Clark v. Wood

Wisconsin Supreme Court
Clark v. Wood, 2 Pin. 29 (Wis. 1847)
Miller

Clark v. Wood

Opinion of the Court

Miller, J.

The plaintiff in error was sued by the defendant in error before a justice of the peace in assumpsit. The defendant pleaded the general issue, with notice of set-off. Upon the trial, the plaintiff proved his right to *30recover to the amount of $25. The defendant did not submit any evidence upon the merits, but called one witness, and proved by him that he and the said witness were partners, and jointly liable to the plaintiff. The justice, upon the motion of defendant, then entered a a nonsuit against the plaintiff. A certiorari was thereupon sued out by the plaintiff, and the cause thereby removed to the district court, when the judgment of the justice was reversed, and judgment rendered in favor of the plaintiff for the sum of $25 and costs.

Section4 of an act to amend an act entitled β€œAn act concerning justices of the peace,” approved January 30, 1844, authorized a certiorari in all cases where an appeal is not allowed, and requires the justice to return all the testimony and proceedings had before him. Article 12 of the original act, on page 340 of the statutes, is continued and decided to be in force. By the ninth section of this article, the district court shall proceed to give judgment in the case as the right of the matter may appear, without regarding technical omissions, imperfections or defects in the proceedings before the justice which did not affect the merits, and may affirm or reverse the judgment in whole or in part. As an appeal is not allowed unless the judgment of the justice shall exceed $15, it was made the duty of the justice to return all the testimony in the cause, so that the court shall be enabled to proceed and give judgment in such cases as may be removed therein by certiorari, as the right of the matter may appear. Without this requirement of the law, the party injured or aggrieved by the judgment of the justice, where the amount thereof is not sufficient for an appeal, would in many instances be without redress. Where the case is clear upon the merits, and an essential error was committed by the justice as in this case, there can be no doubt of the propriety of a judgment of the district court reversing that of the justice, and also concluding the rights of the parties upon the merits.

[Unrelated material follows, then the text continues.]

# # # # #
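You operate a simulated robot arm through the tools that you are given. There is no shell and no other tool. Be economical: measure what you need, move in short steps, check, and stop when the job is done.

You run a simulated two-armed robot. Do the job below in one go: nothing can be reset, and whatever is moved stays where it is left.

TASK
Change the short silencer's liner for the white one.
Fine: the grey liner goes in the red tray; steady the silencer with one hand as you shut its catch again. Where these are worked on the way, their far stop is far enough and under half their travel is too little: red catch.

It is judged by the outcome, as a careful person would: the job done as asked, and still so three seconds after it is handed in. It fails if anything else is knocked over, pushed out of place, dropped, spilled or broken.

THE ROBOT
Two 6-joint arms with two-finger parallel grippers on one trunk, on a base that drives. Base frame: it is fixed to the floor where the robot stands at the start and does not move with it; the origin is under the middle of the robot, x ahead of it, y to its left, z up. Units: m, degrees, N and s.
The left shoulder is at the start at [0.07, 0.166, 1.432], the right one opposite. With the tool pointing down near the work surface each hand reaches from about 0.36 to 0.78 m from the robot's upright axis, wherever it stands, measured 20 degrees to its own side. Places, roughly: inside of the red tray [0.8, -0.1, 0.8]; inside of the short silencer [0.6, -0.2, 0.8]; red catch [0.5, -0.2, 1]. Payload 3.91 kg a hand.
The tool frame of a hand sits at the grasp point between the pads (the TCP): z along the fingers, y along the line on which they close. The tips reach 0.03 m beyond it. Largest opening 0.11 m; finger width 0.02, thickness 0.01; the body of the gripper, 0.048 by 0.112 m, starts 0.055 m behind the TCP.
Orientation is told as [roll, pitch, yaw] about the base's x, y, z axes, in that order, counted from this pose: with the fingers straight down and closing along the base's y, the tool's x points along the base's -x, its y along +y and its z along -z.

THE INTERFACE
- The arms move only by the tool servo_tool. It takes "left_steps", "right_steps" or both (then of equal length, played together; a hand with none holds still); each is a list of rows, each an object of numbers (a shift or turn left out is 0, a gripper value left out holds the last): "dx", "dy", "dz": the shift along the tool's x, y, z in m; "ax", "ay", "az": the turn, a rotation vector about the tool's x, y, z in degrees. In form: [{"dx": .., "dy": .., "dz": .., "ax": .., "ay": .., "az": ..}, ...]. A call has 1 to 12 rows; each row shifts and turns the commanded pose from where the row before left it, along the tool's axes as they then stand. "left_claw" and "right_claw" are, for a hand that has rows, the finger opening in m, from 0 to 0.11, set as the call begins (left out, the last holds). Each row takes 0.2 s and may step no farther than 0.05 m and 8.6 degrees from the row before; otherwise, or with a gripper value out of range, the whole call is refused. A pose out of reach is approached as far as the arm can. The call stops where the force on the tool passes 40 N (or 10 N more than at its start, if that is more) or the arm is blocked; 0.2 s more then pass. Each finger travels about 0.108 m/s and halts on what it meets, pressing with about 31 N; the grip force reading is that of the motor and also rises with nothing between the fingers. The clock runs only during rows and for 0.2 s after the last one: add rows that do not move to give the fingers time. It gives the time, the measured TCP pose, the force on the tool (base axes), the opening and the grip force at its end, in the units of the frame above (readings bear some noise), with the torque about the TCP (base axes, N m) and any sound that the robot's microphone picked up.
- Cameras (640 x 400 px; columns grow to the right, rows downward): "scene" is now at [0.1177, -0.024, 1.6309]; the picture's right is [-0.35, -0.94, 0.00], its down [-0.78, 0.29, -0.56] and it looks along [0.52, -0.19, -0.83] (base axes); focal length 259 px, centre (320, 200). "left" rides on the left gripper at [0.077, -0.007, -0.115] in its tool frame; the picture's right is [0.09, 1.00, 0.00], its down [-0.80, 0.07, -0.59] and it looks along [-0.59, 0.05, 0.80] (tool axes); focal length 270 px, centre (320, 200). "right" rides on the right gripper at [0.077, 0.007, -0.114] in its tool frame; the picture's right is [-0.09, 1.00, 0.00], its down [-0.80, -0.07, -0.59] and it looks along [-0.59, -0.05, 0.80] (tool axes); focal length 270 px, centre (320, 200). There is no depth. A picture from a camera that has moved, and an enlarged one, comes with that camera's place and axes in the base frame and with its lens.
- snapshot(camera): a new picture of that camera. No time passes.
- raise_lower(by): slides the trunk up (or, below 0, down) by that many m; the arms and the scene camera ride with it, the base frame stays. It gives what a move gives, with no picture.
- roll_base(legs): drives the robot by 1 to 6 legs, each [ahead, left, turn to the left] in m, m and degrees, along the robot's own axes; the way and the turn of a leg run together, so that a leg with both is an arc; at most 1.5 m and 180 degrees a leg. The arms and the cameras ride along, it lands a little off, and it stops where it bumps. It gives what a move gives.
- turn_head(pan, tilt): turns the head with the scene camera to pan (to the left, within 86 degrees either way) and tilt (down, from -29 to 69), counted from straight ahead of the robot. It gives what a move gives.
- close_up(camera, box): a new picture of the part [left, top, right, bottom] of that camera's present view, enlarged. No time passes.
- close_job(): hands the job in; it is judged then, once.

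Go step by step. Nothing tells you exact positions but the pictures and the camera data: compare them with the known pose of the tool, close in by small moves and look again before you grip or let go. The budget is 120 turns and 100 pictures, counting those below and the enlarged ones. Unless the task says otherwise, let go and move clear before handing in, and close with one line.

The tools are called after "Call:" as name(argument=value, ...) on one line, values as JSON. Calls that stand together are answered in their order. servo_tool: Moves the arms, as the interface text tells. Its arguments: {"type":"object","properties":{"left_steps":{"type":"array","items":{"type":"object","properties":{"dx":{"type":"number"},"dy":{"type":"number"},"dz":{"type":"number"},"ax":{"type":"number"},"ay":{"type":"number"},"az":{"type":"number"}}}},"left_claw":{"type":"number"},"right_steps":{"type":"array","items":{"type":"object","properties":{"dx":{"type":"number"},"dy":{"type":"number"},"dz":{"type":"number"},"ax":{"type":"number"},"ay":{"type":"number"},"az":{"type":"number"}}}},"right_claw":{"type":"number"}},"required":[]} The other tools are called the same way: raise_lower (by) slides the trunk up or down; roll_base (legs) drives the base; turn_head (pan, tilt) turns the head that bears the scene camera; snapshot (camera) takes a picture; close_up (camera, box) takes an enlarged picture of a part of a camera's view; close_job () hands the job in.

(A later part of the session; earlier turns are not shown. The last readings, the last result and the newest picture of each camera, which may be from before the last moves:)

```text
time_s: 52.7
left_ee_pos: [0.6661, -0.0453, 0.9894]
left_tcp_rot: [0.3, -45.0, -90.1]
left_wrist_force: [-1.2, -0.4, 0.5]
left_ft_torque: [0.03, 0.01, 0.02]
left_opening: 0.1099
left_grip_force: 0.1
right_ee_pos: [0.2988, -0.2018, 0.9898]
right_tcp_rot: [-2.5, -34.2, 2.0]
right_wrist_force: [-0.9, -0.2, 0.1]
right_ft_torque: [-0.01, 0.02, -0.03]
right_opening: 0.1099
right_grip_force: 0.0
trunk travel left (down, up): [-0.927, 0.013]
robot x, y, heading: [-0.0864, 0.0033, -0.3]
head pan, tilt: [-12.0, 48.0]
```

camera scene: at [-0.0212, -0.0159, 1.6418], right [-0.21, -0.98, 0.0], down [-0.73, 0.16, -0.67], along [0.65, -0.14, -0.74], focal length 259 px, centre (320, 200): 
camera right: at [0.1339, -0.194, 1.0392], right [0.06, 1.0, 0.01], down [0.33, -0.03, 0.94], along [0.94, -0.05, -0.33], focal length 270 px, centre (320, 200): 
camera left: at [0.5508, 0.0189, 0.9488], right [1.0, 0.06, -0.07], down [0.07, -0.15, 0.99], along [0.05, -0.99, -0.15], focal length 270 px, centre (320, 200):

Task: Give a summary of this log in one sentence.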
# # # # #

It was contended that the judgment of the court is erro-' *31neons, inasmuch as that of the justice was a mere judgment of nonsuit; but it must be remarked, that the defendant pleaded the general issue, with notice of set-off, but at the trial he did not dispute or deny the right of the plaintiff to recover upon the merits or facts proven. If he had any defense, he should have shown it; and, in the absence of such, it is fair to presume that he had none. It is, therefore, the opinion of the court that the judgment of the district court be affirmed.